Es war nicht zu klären, ob die Klägerin tatsächlich bereits mit den Skiern zur Gänze auf dem Boden war und wieder zurückgriff oder ob sie sich nicht ausreichend nach vorne zu rutschen traute, so daß sie dadurch mit den Skiern noch keinen Bodenkontakt hatte und deshalb den Sessel nicht auslassen wollte.

§ 52 der Betriebsvorschrift für die Doppelsesselbahn S*** lautet:

"Gelingt einem Fahrgast das rechtzeitige Aussteigen nicht, so ist die Seilbahn stillzusetzen. Sollte zum Erreichen des Notaussteigeplatzes das Weiterfahren durch die Station notwendig sein, so ist dies nur mit verringerter Fahrgeschwindigkeit zulässig."

Die Klägerin erlitt durch den Absturz einen schweren Oberschenkelbruch am Übergang vom proximalen zum oberen Drittel. Hinsichtlich des Heilungsverlaufes und der Verletzungsfolgen traf das Erstgericht die auf AS 89 bis 93 wiedergegebenen Feststellungen. Rechtlich war das Erstgericht der Ansicht, daß den Stationswart Engelbert G*** zwar kein Verschulden treffe, die Beklagte sich aber von ihrer Haftung für Schäden, die durch den Unfall beim Betrieb der Seilbahn eingetreten sind, nur befreien könne, wenn ihr der Entlastungsbeweis gemäß § 9 Abs 2 EKHG gelinge.
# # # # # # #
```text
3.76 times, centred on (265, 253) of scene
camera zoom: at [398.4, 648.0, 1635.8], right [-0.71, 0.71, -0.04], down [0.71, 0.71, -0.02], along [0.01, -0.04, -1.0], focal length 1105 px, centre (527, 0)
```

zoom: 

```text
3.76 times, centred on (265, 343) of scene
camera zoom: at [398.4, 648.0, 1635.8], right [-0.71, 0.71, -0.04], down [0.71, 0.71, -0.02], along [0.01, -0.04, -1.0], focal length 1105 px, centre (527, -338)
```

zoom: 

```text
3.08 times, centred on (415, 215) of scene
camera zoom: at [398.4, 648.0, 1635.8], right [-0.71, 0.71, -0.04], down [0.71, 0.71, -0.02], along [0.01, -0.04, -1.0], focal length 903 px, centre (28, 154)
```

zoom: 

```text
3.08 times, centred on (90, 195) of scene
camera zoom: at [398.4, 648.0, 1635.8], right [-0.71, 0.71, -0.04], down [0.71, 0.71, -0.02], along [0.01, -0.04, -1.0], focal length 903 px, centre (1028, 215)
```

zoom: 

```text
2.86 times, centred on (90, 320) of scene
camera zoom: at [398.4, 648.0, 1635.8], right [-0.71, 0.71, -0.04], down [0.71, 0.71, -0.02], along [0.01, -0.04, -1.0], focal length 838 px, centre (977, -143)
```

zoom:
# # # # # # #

Diesen Beweis habe sie nicht erbracht, weil sie nicht alle Vorkehrungen getroffen habe, um Unfälle dieser Art hintanzuhalten. So hätte bei einer weiteren Abschaltevorrichtung auf der anderen Seite des Liftes Engelbert G*** den Lift abstellen können, ohne daß die Klägerin über die Abfahrtsrampe hinausgeschwebt wäre. Ein Verschulden der noch nicht einmal sechsjährigen Klägerin sei nicht zu erkennen, ein Mitverschulden ihrer Eltern könne ihr nicht angelastet werden. Angesichts der Schmerzperioden sei das begehrte Schmerzengeld angemessen. Da Dauer- und Spätfolgen nicht auszuschließen seien, sei auch das Feststellungsbegehren gerechtfertigt.
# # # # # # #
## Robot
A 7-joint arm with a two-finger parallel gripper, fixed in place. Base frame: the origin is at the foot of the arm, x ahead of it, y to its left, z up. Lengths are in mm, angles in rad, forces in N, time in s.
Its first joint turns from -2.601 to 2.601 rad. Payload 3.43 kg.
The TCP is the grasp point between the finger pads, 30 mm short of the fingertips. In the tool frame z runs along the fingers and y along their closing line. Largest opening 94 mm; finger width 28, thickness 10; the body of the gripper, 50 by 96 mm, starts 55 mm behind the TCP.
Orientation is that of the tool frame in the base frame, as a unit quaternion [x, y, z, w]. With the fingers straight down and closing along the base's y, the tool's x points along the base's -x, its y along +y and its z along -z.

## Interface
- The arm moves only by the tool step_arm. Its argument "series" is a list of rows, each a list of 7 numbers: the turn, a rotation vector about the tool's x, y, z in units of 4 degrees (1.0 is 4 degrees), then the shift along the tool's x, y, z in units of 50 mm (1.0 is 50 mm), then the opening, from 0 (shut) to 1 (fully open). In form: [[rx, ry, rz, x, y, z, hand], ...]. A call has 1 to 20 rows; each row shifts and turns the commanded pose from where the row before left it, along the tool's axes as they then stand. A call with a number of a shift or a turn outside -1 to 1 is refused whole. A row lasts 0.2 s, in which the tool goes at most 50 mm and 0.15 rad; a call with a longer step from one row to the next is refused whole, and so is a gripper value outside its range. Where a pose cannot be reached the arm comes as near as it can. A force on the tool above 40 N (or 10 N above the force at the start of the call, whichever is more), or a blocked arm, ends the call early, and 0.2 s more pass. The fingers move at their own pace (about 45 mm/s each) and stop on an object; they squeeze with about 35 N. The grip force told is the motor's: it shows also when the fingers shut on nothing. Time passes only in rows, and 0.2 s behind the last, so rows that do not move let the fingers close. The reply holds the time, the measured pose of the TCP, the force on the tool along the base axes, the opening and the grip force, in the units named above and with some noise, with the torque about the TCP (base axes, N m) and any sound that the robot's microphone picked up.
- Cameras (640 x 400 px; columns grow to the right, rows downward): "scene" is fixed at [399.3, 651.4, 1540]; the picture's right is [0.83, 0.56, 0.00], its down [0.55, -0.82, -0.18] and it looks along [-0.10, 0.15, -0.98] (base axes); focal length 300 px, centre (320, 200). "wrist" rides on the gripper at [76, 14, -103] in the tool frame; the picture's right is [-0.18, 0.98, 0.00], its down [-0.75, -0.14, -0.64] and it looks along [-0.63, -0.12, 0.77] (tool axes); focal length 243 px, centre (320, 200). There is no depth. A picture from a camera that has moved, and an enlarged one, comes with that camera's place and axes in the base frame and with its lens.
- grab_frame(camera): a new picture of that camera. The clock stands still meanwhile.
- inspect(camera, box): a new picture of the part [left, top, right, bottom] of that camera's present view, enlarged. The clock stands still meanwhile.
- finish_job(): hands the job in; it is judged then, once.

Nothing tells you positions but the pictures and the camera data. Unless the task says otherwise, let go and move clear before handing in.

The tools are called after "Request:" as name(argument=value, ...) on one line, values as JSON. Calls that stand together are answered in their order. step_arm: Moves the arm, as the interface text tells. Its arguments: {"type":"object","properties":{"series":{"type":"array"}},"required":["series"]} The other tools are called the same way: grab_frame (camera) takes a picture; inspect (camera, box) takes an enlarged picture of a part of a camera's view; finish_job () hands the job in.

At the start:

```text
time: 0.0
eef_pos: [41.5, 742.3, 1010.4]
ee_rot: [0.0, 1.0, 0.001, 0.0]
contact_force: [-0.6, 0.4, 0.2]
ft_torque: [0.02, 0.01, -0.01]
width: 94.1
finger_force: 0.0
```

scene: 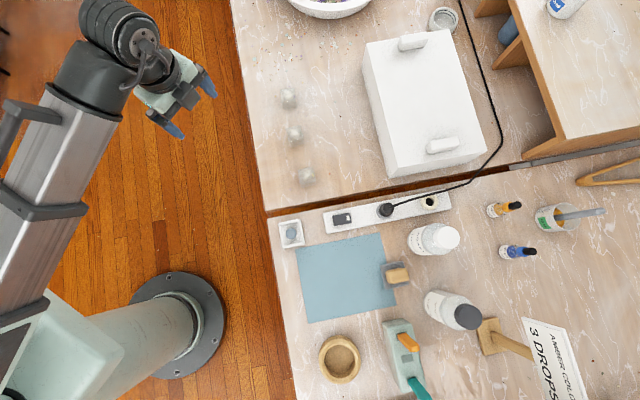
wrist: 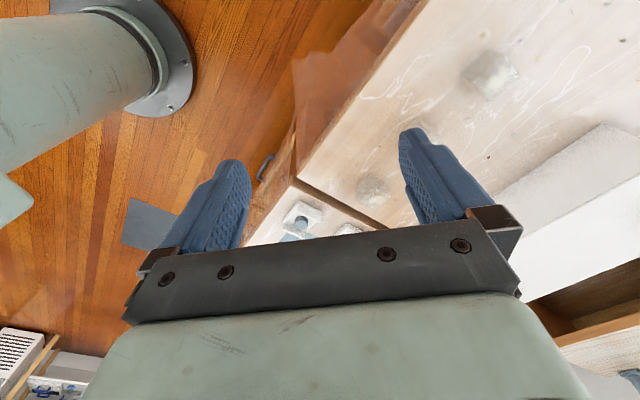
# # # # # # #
Das Berufungsgericht gab der Berufung der Beklagten teilweise Folge; es änderte das erstgerichtliche Urteil allerdings lediglich dahin ab, daß es den Feststellungsausspruch auf die Haftung der Beklagten bis zu den Höchstbeträgen nach § 15 EKHG beschränkte; im übrigen bestätigte es die erstgerichtliche Entscheidung. Auf der Grundlage der vom Erstgericht getroffenen Feststellungen erachtete auch das Gericht zweiter Instanz die grundsätzliche Haftung der Beklagten nach dem EKHG als gegeben. Alle ungeklärt gebliebenen Einzelheiten des Unfallsherganges gingen zu Lasten der Beklagten. Diese habe es daher zu verantworten, daß es dem Stationswart nicht gelang, der Klägerin beim Aussteigen derart behilflich zu sein, daß sie gefahrlos aus dem Sessel schlüpfen konnte. Außerdem wären die Folgen für die Klägerin bei einem sofortigen Abstellen des Liftes durch den Liftwart mit Sicherheit geringer gewesen. Auf das Fehlen einer zweiten Abschaltvorrichtung komme es mit Rücksicht darauf, daß die Beklagte nicht beweisen konnte, daß der Liftwart jede gebotene Sorgfalt eingehalten hat, nicht mehr an.

Gegen die Entscheidung des Gerichtes zweiter Instanz richtet sich die Revision der Beklagten aus den Anfechtungsgründen des § 503 Abs 1 Z 2, 3 und 4 ZPO mit dem Antrag, das angefochtene Urteil dahin abzuändern, daß das Klagebegehren abgewiesen werde; hilfsweise wird ein Aufhebungsantrag gestellt.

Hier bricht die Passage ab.